I am fully aware of the Civil Rights Bill that is pending action in the Senate in three or four weeks. I am fully aware of the many facets of the bill, although I’m not completely versed in the amendments. (For instance, I’m not sure just what the House decided on the Mrs. Murphy clause.)
Mr. Ervin, I feel I know the stand you’ll take on the Civil Rights Bill when it hits the Senate floor, because I partially agree with it. There are many objections to the bill from a Constitutional viewpoint. But Mr. Ervin, and I speak not only for myself, but for all people with the future of North Carolina in mind, the Civil Rights Bill must be passed.
It is obvious; the progress that has been made in economic gains in Charlotte, N.C. There is a cold, business reason for the gains; and that reason is a recognition of the negro in an almost complete public accomidation agreement. The gains made in Charlotte are advances that must be carried out throughout our state. If North Carolina is to ever count for anything, our economic awakening must be complete, now.
The opinion of northern or southern states counts for naught in your weighing of the Civil Rights Bill. North Carolina is the primary concern. Please don’t fillibuster for the sake of voters whose only tradition is ignorance and the misuse of their Constitutional rights. The college students of 1964 are for an economic birth in North Carolina, a birth that can be stimulated only by trade with economically propsperous states. North Carolina needs new industries, workers and a solvent economy. This can only be accomplished by a stimulation of trade.
Civil Rights must be enacted now. North Carolina needs the business. A better economy begets better education, which in turn begets better leadership, which flows into economy again. This circle is not vicious, but prosperous, in direct opposition to the circle now in North Carolina. Now commerce leading to inferior education leading to weak leadership, and we find ourselves back at bad commerce.
Senator Ervin, we near-voters are definitely for an economically prosperous North Carolina. It can only be achieved through trade and there is a step that can be taken toward it today. Civil Rights must be passed.
(Miss) Judith Ann Murray
Sam Ervin’s Response to Miss. Murray:
Miss Judith Ann Murray
Box 461, Chatham College
Pittsburgh 32, Pennsylvania
Dear Miss Murray:
This is to thank you for your letter of February 11, which I have read with interest.

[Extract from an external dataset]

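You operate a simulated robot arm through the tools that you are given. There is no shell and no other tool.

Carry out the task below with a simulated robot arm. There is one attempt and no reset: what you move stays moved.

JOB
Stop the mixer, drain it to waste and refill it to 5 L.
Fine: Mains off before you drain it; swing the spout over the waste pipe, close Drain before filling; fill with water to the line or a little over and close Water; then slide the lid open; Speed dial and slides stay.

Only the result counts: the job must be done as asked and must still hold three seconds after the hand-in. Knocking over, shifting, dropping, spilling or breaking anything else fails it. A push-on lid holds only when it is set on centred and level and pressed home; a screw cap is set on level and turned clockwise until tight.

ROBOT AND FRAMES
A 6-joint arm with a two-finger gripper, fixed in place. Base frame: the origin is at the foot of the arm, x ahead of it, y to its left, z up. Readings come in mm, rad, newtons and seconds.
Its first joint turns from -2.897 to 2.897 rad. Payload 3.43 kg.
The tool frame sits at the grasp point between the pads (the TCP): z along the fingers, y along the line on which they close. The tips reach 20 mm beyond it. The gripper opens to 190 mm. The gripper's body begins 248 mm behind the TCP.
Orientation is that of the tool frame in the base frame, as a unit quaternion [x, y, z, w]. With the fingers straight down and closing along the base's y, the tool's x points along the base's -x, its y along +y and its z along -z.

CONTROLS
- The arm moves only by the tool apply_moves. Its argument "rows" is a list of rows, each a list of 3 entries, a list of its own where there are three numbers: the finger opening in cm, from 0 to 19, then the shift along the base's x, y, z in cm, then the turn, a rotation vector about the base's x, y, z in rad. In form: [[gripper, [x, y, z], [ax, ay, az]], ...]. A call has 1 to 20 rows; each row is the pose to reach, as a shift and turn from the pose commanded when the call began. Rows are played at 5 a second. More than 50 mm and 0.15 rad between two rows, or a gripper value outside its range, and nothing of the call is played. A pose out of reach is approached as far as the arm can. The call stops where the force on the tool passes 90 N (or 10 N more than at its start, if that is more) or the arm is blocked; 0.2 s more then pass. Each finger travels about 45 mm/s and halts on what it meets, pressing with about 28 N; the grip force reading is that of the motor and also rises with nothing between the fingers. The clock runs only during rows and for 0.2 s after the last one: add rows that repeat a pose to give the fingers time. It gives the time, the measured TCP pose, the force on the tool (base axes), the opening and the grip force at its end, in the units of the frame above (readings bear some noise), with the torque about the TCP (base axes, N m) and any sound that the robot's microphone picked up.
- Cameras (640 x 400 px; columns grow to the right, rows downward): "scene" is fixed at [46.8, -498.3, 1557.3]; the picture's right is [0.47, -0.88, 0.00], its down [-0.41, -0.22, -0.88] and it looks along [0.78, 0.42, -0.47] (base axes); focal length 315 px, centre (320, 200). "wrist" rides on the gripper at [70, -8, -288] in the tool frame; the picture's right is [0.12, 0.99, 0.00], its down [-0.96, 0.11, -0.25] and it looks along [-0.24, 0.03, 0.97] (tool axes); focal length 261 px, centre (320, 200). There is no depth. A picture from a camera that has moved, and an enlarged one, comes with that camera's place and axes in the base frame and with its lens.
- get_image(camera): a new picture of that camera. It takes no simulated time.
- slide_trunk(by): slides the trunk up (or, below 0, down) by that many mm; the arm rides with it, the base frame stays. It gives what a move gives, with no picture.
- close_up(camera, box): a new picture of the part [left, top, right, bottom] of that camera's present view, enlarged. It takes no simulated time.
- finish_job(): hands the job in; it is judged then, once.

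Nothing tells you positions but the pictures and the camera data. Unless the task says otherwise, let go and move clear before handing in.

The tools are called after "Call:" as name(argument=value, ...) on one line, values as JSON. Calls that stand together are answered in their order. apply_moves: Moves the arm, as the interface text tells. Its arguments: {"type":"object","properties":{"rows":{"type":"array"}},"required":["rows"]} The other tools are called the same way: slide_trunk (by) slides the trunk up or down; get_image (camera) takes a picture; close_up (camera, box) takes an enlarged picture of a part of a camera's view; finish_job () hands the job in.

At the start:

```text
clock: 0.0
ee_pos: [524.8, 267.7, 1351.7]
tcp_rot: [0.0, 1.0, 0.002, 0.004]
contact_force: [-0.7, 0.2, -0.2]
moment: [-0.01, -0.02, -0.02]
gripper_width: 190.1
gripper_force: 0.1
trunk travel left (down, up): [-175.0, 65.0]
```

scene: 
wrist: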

I cannot in good conscience support the pending civil rights proposals. This is true for reasons stated by me on the Floor of the Senate and in the North Carolina Law Review. I am enclosing copies of such statements and ask that you accpet them as an answer to your letter.
While I respect your right to think and speak your honest thoughts concerning proposed legislature in all fields of life, I wish to respectfully submit that each Senator has taken an oath to support the Constitution, and that he violates this oath if he supports legislation not warranted by the Constitution even if such legislation is favored by good men seeking what they conceive to be just ends.
With all kind wishes, I am
Sam J. Ervin, Jr.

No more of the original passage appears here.